The first is that the sleep apnea is dangerous and life threatening and treatment should never be put on hold.
The second is that if a bite is corrected and then an appliance is made it will change over time.
There are two main schools of thought in correcting the bite, neuromuscular position and CR position. The CR position is a retruded position that can make sleep apnea worse.
The neuromuscular position is generally more downward and forward.
CR is a joint position (TMJ)
Neuromuscular is exactly as it sounds.
When an appliance is worn exercises are given to the patients to do in the AM.b These exercises are designed to push the jaw back to its initial pathologic position. I call this position pathologic because the patient is experiencing sleep apnea.

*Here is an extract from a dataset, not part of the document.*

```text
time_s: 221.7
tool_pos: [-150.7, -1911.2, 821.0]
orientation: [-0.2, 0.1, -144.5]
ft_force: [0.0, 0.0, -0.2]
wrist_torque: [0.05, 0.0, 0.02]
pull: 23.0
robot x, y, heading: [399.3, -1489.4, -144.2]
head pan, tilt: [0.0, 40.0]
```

The National Heart Lung and Blood Institute considers Sleep Apnea to be a TMJ disorder. www.nhlbi.nih.gov/meetings/workshops/tmj_wksp.pdf
If the bite is incorrect a more logical treatmment scnario is to first treat the sleep apnea with an appliance and then allow the jaw to reposition itself forward and support these changes with a daytime orthotic during healing. When the apnea is treated and the orthotic position is stable consider doing permanent correction of the bite.
Reconstruction prior to sleep appliance is not a logical approach.
It is never necessary to first treat the bite prior to sleep apnea treatment. It is frequently necessary to mange TMJ/myalgia pain as part of sleep treatment.
Long term studies have shown little evidence of TMJ problems from oral appliance therapy but bite changes frequently occur as the jaw "heals" to a new position.